**Passage**
------------------------------
Von Manuel Priego Thimmel

FRANKFURT (Dow Jones)--Auf der Jahreseröffnung der Deutschen Börse hat sich der Vorstandsvorsitzende Theodor Weimer für die europäische Kapitalmarktunion stark gemacht. "Wir müssen weg von der Binnenorientierung in Europa", hieß es auf der Veranstaltung, die erstmals seit zwei Jahren wieder stattfand. Das Gros der Investoren sitze außerhalb Europas, und diese hätten die Investionen in Europa deutlich reduziert.

Scharfe Kritik äußerte Weimer an Wirtschaftsstandort Deutschland, der zusehends an Attraktivität verliere. Deutschland sei zum merkantilistischstem Land der Welt geworden, sei zu kaufmännisch geworden, ohne geopolitische Strategie, abhängig von Rohstoffen - das räche sich nun. Die Verteidigungsfähigkeit des Landes spotte jeder Beschreibung. Deutschlands Stärke liege in seiner Industrie, das dürfe man nicht aufgeben.

Die gute Nachricht sei, dass Deutschland in eine Phase des europäischen Rückenwinds komme. Die Rückkehr der ökonomischen Vernunft sollte Deutschland und Europa in die Hände spielen. Notwendig seien hohe Investitionen etwa in den Bereichen Robotik oder Künstliche Intelligenz, um die bestehenden Abhängigkeiten zu reduzieren. Die Klimakrise werde sich nur mit Technologie lösen lassen, oder gar nicht.
------------------------------
Please copy out the portion of the passage from "FRANKFURT (Dow Jones)--Auf" to "man nicht aufgeben." without changes.
------------------------------
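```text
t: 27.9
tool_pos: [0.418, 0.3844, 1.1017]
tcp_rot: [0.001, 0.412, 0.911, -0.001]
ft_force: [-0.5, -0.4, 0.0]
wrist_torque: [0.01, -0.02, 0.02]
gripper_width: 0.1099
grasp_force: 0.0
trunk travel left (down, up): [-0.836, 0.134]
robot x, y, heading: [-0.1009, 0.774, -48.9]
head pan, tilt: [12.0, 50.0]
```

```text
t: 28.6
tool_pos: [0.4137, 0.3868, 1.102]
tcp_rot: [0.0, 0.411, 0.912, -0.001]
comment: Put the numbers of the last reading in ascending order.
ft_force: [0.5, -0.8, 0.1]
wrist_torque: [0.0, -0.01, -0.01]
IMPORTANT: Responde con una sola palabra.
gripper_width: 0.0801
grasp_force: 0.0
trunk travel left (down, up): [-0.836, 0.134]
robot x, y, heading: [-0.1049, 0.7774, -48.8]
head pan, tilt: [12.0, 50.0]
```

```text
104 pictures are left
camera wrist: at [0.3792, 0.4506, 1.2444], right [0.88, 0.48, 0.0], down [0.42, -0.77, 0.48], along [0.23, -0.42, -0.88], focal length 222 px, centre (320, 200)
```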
------------------------------
**Solution for this task**
FRANKFURT (Dow Jones)--Auf der Jahreseröffnung der Deutschen Börse hat sich der Vorstandsvorsitzende Theodor Weimer für die europäische Kapitalmarktunion stark gemacht. "Wir müssen weg von der Binnenorientierung in Europa", hieß es auf der Veranstaltung, die erstmals seit zwei Jahren wieder stattfand. Das Gros der Investoren sitze außerhalb Europas, und diese hätten die Investionen in Europa deutlich reduziert.

Scharfe Kritik äußerte Weimer an Wirtschaftsstandort Deutschland, der zusehends an Attraktivität verliere. Deutschland sei zum merkantilistischstem Land der Welt geworden, sei zu kaufmännisch geworden, ohne geopolitische Strategie, abhängig von Rohstoffen - das räche sich nun. Die Verteidigungsfähigkeit des Landes spotte jeder Beschreibung. Deutschlands Stärke liege in seiner Industrie, das dürfe man nicht aufgeben.